RECORDED DATA ->
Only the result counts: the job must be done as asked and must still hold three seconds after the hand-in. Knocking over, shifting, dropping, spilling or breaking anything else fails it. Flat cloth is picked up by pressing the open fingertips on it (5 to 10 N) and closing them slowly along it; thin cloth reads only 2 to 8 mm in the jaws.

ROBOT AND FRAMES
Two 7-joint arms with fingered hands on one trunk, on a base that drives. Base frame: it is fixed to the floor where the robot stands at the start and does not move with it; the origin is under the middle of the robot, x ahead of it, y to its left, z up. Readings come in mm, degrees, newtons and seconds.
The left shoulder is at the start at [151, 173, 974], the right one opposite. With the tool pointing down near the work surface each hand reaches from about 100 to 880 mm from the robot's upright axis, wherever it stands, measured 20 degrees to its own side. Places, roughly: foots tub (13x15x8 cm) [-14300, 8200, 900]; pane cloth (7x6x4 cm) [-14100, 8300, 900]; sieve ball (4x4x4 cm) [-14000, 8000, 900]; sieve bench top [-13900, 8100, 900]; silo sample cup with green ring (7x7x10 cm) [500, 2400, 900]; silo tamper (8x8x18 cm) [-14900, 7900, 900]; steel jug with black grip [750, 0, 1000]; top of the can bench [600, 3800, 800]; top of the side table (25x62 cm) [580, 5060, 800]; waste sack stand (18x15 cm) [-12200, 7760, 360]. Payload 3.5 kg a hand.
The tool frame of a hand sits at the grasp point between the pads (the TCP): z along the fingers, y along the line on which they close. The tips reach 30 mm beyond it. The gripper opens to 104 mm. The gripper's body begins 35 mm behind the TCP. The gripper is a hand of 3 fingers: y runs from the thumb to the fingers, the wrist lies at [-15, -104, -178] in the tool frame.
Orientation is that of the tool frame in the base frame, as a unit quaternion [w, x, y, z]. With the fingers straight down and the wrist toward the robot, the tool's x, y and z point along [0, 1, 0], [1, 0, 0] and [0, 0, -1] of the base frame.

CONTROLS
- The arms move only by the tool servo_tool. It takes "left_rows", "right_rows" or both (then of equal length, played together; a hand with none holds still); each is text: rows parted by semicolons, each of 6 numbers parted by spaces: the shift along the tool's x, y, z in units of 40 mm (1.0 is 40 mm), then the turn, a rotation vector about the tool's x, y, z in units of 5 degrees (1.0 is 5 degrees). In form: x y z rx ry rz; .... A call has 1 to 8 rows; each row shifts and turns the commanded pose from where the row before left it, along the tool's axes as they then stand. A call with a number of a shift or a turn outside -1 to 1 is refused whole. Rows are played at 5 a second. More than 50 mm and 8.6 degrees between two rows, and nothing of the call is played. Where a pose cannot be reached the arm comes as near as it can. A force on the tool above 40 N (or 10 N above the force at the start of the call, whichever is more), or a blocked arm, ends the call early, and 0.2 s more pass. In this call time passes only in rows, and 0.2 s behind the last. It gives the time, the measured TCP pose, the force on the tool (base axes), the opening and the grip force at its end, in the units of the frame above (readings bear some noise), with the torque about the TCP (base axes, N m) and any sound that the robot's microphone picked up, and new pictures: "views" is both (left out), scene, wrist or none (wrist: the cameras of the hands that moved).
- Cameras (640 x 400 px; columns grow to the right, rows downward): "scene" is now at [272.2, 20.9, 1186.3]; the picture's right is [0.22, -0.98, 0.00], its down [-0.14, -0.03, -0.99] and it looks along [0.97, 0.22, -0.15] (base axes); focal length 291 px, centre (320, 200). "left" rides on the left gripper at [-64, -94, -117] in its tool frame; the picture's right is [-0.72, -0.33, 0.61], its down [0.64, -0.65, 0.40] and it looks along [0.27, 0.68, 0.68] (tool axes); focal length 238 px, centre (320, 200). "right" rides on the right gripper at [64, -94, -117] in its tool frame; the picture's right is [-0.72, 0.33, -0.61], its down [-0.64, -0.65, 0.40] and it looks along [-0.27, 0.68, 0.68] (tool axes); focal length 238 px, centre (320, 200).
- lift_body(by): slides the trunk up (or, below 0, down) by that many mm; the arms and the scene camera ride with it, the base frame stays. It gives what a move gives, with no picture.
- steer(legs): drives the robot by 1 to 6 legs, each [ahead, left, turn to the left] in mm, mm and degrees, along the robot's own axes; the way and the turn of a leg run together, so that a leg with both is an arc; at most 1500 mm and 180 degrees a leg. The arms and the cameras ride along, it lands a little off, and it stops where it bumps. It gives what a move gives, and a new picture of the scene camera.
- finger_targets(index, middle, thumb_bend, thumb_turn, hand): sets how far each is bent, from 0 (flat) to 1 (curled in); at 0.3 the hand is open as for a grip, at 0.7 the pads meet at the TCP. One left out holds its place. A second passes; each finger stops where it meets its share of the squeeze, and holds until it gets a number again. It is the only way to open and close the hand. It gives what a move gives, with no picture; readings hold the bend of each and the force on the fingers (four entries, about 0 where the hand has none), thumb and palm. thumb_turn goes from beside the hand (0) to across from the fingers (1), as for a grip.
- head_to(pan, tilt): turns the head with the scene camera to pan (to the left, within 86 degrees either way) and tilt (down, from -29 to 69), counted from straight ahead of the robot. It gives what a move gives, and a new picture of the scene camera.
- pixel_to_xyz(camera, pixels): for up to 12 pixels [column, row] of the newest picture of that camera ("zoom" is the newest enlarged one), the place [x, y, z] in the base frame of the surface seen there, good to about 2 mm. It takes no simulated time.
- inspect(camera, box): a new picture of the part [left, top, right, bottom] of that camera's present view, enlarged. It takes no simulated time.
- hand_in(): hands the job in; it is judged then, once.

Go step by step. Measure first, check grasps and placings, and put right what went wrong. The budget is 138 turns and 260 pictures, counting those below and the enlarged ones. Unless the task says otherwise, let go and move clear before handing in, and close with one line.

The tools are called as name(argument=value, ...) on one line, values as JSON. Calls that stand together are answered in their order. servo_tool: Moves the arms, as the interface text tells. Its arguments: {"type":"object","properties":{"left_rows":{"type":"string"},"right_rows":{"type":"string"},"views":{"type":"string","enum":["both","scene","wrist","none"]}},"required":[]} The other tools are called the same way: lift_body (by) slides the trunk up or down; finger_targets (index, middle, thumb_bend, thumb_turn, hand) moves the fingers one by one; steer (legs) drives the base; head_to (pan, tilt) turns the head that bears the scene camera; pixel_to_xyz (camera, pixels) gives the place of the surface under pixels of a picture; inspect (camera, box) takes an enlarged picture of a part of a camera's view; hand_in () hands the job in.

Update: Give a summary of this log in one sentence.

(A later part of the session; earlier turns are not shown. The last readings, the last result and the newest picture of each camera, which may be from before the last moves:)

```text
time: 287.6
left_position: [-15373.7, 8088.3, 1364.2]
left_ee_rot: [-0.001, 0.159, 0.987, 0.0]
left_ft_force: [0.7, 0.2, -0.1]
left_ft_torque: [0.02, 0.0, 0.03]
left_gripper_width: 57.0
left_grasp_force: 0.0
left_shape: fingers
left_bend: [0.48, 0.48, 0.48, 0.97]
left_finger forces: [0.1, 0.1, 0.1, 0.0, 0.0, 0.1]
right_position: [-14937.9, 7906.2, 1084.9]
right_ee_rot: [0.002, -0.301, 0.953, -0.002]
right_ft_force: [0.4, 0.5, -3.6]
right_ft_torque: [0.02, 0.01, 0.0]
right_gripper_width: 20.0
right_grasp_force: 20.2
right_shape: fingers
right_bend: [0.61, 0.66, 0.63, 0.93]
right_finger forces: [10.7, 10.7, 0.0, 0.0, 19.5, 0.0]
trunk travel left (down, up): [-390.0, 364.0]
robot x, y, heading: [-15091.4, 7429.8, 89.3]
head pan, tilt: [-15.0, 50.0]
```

REQUEST ->
Copy out every line of the material above that mentions the word "forces".

SOLVED PROBLEM ->
left_finger forces: [0.1, 0.1, 0.1, 0.0, 0.0, 0.1]
right_finger forces: [10.7, 10.7, 0.0, 0.0, 19.5, 0.0]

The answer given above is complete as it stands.